> **GOALS**
• 1. Provide the original wording of the document passage from "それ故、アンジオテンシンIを" as far as "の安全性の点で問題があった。".
• 2. Continue the document passage from where it stops.
## START DOCUMENT PASSAGE
説明

ACE阻害作用を示し、血圧低下作用を有する機能性組成物

【課題】 大豆を原料として、強いACE阻害活性を示し、強い血圧低下作用を有する機能性組成物、特に機能性の飲食品を提供する。
【解決手段】 乳酸菌、特にラクトバチルス・ロイテリ(Lactobacillus reuteri)、ラクトバチルス・ラムノサス(Lactobacillus rhamnosus)、ラクトバチルス・フルクチボランス(Lactobacillus fructivorans)から選ばれる一種又は二種以上の乳酸菌を、大豆に作用させて得られる発酵大豆成分を含有し、強いACE阻害活性を示して強い血圧低下作用を有する機能性組成物、特に機能性の飲食品を提供する。

【発明の詳細な説明】
【技術分野】
【0001】
本発明は、大豆に乳酸菌を作用させて得られる発酵大豆を含有するACE阻害作用を示し、血圧低下作用を有する機能性組成物に関する。
【背景技術】
【0002】
高血圧は、高脂血症、糖尿病、肥満等と共に動脈硬化を起こしやすい原因の一つである。
従来から、アンジオテンシン変換酵素(Angiotensin Converting Enzyme:以下、ACEと称する場合もある)の作用により、アンジオテンシンIがアンジオテンシンIIに変換され、その結果発生するアンジオテンシンIIの作用により、血圧が上昇するとされている。
それ故、アンジオテンシンIをアンジオテンシンIIに変換するACEの活性を阻害する物質について様々な研究が行われ、種々のACE阻害物質が開発されるに至っている。
【0003】
従来においては、このようなACE阻害物質として、例えば、D−2−メチル−3−メルカプトプロパニイル−L−プロリンのような合成物質や、獣乳カゼイン等の天然物を酵素分解して得られる各種のペプチド(例えば、特許文献1参照)などが開発されてきた。
なお、獣乳カゼインを乳酸菌由来のプロティナーゼで分解し、精製して得られたACE阻害活性を有するペプチドも開示されている(例えば、特許文献2参照)。
しかし、上記の合成物質からなるACE阻害物質は一般にACE阻害活性は高いが、合成物質であるため、多くの場合、副作用等の安全性の点で問題があった。
## END DOCUMENT PASSAGE
## START ENTRIES
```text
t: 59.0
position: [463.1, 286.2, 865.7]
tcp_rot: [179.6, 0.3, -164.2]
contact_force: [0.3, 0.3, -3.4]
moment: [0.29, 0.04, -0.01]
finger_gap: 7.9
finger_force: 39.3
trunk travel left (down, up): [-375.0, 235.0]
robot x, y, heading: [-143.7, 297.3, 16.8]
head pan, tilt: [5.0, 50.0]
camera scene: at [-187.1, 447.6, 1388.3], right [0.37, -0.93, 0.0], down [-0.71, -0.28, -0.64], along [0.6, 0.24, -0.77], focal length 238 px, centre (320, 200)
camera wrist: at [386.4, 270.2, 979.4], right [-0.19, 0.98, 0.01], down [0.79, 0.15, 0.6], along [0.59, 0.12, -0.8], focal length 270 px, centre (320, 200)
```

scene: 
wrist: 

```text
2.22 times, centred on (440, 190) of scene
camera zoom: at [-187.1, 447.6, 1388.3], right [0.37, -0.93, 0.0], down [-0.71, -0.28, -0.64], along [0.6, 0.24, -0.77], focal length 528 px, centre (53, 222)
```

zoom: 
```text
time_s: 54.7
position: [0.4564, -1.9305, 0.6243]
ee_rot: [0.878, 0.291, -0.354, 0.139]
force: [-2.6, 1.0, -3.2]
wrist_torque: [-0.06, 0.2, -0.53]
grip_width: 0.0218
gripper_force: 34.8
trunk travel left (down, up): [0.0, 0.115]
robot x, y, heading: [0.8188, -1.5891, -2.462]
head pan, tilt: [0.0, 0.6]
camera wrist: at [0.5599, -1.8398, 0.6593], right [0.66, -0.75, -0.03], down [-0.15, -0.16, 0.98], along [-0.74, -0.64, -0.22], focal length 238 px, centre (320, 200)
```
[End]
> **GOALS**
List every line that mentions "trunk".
## END ENTRIES
> **RESULTS OF THE TASKS**
• 1.
それ故、アンジオテンシンIをアンジオテンシンIIに変換するACEの活性を阻害する物質について様々な研究が行われ、種々のACE阻害物質が開発されるに至っている。
【0003】
従来においては、このようなACE阻害物質として、例えば、D−2−メチル−3−メルカプトプロパニイル−L−プロリンのような合成物質や、獣乳カゼイン等の天然物を酵素分解して得られる各種のペプチド(例えば、特許文献1参照)などが開発されてきた。
なお、獣乳カゼインを乳酸菌由来のプロティナーゼで分解し、精製して得られたACE阻害活性を有するペプチドも開示されている(例えば、特許文献2参照)。
しかし、上記の合成物質からなるACE阻害物質は一般にACE阻害活性は高いが、合成物質であるため、多くの場合、副作用等の安全性の点で問題があった。

• 2.
【0004】
一方、カゼインなどの天然物を分解して得られるACE阻害物質の場合は、上記合成物質に比較して、毒性が低くて安全性は高いものの、ACE阻害活性がそれほど強いものが見出されていないのが現状であった。
そのため、上記の如く、天然物、特に食品成分由来の強いACE阻害活性を有するものを開発することが望まれていた。
【0005】
一方、天然物、特に食品素材のうちの一つである大豆は、大豆タンパク質以外にも、イソフラボン、レシチン、サポニン、食物繊維などの多くの有効成分を含有しており、骨粗鬆症や高脂血症、ガンなどの予防効果を持つ有用性の高い食品素材として期待されている。
従って、大豆を原料として、より効力の強いACE阻害物質が開発できれば、より有効な血圧低下作用を有する安全性の高い機能性組成物を開発することができるとの観点から、大豆由来のタンパク質をペプシンなどのタンパク質分解酵素で分解して得られたACE阻害活性を有するペプチドが種々開示されているが(例えば、特許文献3参照)、これらのペプチドのACE阻害活性もさほど強いものではなかった。
【0006】
なお、特許文献4では、乳を含む原料を乳酸菌ラクトバチルス・ヘルベティカス(Lactobachillus helveticus)で発酵することにより、ACE阻害ペプチド含有発酵乳が得られることが記載されており、乳を含む原料として豆乳などの植物乳が例示されているが、該特許文献4で実際に効果が証明されているのは牛乳のみであり、牛乳とは異なり植物乳である豆乳を乳酸菌で発酵した事例は、まったく示されていない。
このような状況下、大豆を原料とする組成物であって、優れたACE阻害作用を有し、かつ強い血圧低下作用を有する機能性組成物を開発することが望まれていた。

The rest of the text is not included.